In verse 5, some manuscripts have “wealth” instead of “wine.” Either way, God is speaking about Babylon as never satisfied with what she has. She is greedy to take over more and more nations in her arrogance. The end of this is death (Sheol). And God pronounces woe on Babylon. All will taunt Babylon when she falls because she was never satisfied and dug her own grave (v. 6). Babylon will get her comeuppance from the remnants of the nations she has plundered (vv. 7-8). We will see that Persia defeats Babylon not too long after this.
The second woe against Babylon is for her presumption. She believed she was above defeat (v. 9). But she has sealed her own fate by her violence (v. 10) and the physical destruction of Babylon will speak of her condemnation (v. 11). The third woe is pronounced because Babylon’s empire has been built by bloodshed (v. 12). Their violence is not of God, and it will all prove to be for nothing (v. 13). When it happens, they will know it is from the hand of the Lord (v. 14). But there’s more here, because Babylon is often used symbolically of the kingdom of the world in all its iterations. Here in verse 14, we see that eventually, the whole earth will be filled with the knowledge of the glory of the Lord. This will be at the final judgment.
The fourth woe is for Babylon’s humiliation of those they have conquered. God likens this treatment to getting someone so drunk that you can get their clothes off to humiliate them (v. 15). God will therefore do the same to Babylon (v. 16). The “violence done to Lebanon” (v. 17) speaks of how Babylon decimated the forests of Lebanon to take its cedar for their own building projects (and siege works!). God will now decimate Babylon. God then denounces their worship of idols. They are worshiping false gods (vv. 18-19), but there is One true God Who is over all the earth (v. 20)! He is sovereign and this will all come to pass.
Chapter 3 records Habakkuk’s response of worship through what is essentially a Psalm. Habakkuk will wait for the fulfilment of God’s plan (v. 2 – see 2:3). Verse 3 speaks to God’s sovereignty over all the earth – Teman and Mount Paran are both outside of Judah. But God’s majesty covers heaven (see 2:20), and He is praised in all the earth. God is sovereign over disaster (vv. 4-6). But it is not as if God is angry at the earth itself (vv. 7-8). God’s judgment is because of man’s wickedness (v. 12). But that judgment is (as always!) accompanied with salvation for His people (v. 13).

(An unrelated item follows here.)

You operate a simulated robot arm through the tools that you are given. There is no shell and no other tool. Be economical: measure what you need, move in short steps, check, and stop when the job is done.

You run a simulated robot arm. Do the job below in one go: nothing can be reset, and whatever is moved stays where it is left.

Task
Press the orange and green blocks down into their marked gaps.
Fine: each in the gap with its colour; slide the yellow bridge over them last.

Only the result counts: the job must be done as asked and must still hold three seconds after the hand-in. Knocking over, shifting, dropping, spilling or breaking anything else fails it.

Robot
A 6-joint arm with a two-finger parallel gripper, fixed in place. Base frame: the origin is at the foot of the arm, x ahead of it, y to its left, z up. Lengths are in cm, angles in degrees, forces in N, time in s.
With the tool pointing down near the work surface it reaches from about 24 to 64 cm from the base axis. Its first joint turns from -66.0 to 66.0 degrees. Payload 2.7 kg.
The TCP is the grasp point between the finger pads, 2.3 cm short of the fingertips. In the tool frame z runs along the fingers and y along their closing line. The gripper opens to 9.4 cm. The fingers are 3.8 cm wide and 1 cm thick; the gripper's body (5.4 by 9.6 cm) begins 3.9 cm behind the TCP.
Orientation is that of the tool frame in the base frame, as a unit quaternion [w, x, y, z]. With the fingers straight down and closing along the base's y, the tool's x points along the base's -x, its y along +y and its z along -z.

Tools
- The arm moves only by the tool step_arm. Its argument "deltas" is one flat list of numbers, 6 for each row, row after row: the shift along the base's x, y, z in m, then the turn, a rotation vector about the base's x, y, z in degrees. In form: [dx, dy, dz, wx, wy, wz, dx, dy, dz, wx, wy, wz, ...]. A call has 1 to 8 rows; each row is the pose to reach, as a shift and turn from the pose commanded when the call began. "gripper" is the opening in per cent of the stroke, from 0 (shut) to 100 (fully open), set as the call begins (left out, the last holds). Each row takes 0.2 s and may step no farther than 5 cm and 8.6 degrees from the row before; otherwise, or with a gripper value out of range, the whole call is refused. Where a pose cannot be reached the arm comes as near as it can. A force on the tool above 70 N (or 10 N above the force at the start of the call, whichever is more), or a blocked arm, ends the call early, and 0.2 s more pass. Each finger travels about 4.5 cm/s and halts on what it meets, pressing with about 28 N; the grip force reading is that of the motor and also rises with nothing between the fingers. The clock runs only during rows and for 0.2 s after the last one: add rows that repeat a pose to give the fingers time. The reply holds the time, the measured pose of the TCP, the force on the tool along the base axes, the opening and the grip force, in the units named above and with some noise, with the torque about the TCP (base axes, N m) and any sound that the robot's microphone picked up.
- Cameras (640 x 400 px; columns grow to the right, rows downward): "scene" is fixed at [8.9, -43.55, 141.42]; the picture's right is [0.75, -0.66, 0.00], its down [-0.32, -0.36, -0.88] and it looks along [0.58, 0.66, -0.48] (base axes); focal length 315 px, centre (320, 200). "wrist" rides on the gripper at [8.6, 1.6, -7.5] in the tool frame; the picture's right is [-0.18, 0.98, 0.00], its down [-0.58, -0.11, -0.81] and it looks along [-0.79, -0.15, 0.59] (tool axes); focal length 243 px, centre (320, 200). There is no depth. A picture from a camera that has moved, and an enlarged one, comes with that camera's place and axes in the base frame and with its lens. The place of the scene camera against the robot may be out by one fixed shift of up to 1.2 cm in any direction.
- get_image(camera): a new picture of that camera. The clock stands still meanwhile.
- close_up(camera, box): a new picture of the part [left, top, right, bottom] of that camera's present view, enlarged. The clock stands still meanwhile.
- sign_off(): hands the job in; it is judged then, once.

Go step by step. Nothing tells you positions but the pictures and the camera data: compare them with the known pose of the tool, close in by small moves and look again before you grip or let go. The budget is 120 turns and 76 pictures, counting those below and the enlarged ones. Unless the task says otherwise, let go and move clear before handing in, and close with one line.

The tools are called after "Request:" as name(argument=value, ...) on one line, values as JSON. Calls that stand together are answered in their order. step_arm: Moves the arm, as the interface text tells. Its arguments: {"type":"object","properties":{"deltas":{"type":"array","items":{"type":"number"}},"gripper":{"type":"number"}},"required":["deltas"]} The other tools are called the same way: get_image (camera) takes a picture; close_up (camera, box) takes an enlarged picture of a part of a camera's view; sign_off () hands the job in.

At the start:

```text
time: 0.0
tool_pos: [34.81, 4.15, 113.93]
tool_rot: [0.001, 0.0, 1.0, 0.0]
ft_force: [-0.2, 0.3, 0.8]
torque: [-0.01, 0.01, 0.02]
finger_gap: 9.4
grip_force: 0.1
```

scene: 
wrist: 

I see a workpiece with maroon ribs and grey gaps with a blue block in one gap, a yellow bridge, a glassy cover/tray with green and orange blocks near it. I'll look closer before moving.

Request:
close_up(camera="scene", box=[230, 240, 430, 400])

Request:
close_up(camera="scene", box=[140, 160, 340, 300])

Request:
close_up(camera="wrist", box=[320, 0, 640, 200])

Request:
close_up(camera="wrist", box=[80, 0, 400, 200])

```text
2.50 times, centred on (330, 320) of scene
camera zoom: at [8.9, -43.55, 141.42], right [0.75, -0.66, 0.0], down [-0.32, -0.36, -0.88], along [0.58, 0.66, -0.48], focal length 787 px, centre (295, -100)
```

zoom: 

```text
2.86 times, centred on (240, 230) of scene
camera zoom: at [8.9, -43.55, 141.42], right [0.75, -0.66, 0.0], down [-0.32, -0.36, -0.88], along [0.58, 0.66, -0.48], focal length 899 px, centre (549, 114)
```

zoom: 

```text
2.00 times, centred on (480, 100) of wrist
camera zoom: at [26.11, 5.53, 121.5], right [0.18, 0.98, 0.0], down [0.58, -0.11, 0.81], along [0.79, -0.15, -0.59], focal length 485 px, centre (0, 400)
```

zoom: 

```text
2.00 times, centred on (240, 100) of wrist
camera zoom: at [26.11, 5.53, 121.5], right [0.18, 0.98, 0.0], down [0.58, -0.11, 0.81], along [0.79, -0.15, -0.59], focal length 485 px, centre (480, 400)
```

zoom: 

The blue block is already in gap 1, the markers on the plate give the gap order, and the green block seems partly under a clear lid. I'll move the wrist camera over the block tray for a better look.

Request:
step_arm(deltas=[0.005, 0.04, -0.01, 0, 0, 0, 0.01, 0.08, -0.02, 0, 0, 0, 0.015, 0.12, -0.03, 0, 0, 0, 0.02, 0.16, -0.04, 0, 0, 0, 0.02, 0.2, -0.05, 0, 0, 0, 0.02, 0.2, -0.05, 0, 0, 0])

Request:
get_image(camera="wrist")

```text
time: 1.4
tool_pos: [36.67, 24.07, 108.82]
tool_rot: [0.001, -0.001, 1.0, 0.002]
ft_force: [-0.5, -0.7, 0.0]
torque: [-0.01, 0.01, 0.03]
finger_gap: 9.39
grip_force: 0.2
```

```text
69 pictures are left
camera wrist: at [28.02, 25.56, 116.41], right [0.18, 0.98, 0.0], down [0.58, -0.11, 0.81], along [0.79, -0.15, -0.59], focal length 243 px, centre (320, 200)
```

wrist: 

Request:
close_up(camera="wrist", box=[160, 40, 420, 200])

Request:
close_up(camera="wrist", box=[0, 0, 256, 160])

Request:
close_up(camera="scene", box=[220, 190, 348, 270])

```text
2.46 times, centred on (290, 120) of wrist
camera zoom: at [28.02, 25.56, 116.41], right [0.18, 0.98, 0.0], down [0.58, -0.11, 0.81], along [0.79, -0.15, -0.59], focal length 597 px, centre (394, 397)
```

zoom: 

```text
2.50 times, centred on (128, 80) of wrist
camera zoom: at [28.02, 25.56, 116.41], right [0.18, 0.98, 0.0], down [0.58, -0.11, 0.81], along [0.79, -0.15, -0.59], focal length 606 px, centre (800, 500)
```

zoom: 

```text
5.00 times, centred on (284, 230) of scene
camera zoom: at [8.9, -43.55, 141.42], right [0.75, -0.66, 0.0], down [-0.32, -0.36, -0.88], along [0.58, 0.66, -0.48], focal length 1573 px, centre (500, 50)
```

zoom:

In verses 7-15, we have a picture of not just temporal judgment and salvation, but also of final judgment and salvation. Verse 8 has an allusion to God’s salvation of His people from Egypt, but it also speaks of the New Exodus. Verses 9-10 speaks of the judgment of the Flood, but also of the final judgment. The “bow” is the sign of the covenant with Noah (after God used it to judge – see Gen 9:13-16). Verse 11 is an allusion to God making the sun stand still to give His people victory over their enemies (see Josh 10:12-13)1. Verses 12-15 speak of all God did (from Egypt to Canaan) to give His people salvation, and to judge the wicked nations around them.
Habakkuk ends by again surrendering to God’s plan (v. 16). He will wait for Babylon to defeat Judah, then for God to defeat Babylon. No matter what happens in this world (v. 17), Habakkuk will praise God and rely on Him for salvation (v. 18). No matter how low Habakkuk is in this world, He knows God will lift him up (v. 19).
1 Of course, the victory over the Amorites in the land pictures the final judgment of the wicked, as well.